The Return of Helen Hunt
The actress-director never quite disappeared, but for an Academy Award winner, she sure took it easy for a while.
Ben Barna
April 22, 2008
Hers was not the post-Best Actress pathway of comic book movies or prestige bids; she followed up her Oscar performance in As Good As It Gets with, um, Pay It Forward? But more than a decade later, Helen Hunt has somehow managed to top herself.
In Then She Found Me, which Hunt produced, co-wrote, and directed, she stars as middle-aged schoolteacher April Epner, just married to man-child Ben (Matthew Broderick) and desperately seeking spawn. When Ben quickly deems the hasty nuptials to be a “mistake,” April returns to the drawing board. When her adopted mother suddenly dies, only to be replaced by a feisty talk-show host claiming to be bio-mom (a glammy Bette Midler), April’s life is suddenly in upheaval.

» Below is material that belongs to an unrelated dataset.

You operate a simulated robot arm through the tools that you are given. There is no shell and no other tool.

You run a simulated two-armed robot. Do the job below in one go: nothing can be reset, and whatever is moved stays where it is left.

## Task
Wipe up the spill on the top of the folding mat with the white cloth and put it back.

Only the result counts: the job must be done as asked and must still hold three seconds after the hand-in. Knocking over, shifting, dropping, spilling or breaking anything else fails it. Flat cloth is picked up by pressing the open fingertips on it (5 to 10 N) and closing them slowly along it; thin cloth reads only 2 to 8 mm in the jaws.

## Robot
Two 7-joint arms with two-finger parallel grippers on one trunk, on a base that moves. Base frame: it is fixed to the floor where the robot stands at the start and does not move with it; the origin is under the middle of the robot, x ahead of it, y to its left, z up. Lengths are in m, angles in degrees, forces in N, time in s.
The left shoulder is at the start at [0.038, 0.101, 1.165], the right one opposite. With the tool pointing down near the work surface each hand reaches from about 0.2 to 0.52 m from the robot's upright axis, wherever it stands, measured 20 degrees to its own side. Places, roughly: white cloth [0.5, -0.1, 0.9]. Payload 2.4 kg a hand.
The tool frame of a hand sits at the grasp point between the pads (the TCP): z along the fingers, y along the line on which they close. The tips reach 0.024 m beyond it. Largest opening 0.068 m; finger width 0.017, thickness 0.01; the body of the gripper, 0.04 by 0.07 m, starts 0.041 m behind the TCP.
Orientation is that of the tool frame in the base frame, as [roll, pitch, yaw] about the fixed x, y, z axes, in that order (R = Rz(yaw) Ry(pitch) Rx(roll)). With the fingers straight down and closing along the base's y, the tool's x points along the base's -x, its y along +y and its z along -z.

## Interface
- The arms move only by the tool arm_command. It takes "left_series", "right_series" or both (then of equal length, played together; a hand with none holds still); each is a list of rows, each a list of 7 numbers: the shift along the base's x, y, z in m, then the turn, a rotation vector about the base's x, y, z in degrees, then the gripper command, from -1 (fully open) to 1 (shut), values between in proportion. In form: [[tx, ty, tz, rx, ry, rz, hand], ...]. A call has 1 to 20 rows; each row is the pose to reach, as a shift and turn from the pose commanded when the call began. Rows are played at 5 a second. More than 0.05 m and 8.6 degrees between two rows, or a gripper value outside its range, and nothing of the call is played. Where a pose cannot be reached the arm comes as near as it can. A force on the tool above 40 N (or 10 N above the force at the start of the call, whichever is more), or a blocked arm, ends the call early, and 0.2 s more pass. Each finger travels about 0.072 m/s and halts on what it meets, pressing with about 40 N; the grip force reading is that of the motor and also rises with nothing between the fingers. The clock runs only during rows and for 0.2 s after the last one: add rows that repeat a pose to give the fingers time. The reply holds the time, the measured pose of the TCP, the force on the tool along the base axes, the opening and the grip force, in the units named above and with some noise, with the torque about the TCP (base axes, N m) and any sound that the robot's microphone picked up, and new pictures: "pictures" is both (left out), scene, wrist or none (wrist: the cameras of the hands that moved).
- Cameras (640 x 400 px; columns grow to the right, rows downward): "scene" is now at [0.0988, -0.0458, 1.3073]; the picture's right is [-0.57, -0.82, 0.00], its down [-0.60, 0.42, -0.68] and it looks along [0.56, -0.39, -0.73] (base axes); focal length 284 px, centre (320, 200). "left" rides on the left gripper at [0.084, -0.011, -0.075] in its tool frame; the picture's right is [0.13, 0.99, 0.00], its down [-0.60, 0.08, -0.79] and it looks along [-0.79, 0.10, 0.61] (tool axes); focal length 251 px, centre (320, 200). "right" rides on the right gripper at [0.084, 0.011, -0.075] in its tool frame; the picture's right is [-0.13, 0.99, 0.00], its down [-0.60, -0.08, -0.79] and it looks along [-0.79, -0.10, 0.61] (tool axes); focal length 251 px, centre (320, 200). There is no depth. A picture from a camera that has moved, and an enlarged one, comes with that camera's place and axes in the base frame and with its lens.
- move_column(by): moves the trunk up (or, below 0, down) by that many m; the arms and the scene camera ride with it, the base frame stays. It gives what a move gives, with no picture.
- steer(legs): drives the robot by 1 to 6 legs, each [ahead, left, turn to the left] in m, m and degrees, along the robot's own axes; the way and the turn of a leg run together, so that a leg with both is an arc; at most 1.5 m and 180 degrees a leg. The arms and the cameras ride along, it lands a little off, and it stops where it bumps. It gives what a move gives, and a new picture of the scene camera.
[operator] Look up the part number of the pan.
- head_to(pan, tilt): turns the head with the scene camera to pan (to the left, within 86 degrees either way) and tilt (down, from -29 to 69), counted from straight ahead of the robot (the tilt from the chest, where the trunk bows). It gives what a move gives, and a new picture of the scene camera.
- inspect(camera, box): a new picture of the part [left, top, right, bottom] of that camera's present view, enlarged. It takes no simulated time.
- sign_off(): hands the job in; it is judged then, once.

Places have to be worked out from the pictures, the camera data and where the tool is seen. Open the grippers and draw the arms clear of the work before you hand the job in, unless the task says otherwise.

Enter schlubby-yet-somehow-dashing Frank, a single dad (played by Colin Firth) who happens to possess the required British accent for hastily sweeping April off her feet. What transpires is an astonishingly assured debut for Hunt, whose previous directing experience consists of four “Mad About You” episodes. The film is funny, but not in a Harold & Kumar way, and weaves mature stories into a fabric of universal truths. From the top-down stellar cast, Hunt the actress proves to be Hunt the director’s greatest asset, in a performance that possibly tops The Performance.
But Hunt the director only emerged once a worthy story fell into her hands. “I always knew that if I fell in love with a story so much and that I had to be the one to tell it, then I would direct it,” says Hunt. Then She Found Me was a novel written in 1990 by Elinor Lipman, and when Hunt’s producing partner read it (in one night), she thought it a perfect vehicle for her friend. After years of “twists and turns”—and wriggling the rights from the clutches of a stubborn Sigourney Weaver—Hunt finally found herself in front of a blank page, with a movie to write. In the end, she admits to “ravaging” the original novel (Lipman is very supportive of the film), her sole goal to make a funny movie about a painful subject—betrayal.
Apparently she succeeded, attracting her famous costars on the script’s strength alone. “The best movies I know, and the best directors I know, talk about the movie underneath the movie, the secret movie that you are telling.” And when Hunt discovered this secret, she let everyone in on it. “You can only love when you’ve made peace with betrayal” was her mantra in creating this film and its characters, and she made sure everyone—from the cast, to the art department—knew it. But can Helen Hunt the director ever go back to just being Helen Hunt the actress? “If someone wonderful wanted to come along and invite me to sit in my trailer and play with my daughter for an hour, and then step out and act for half an hour, and be brought a sandwich—I mean, I can barely remember what that’s like.”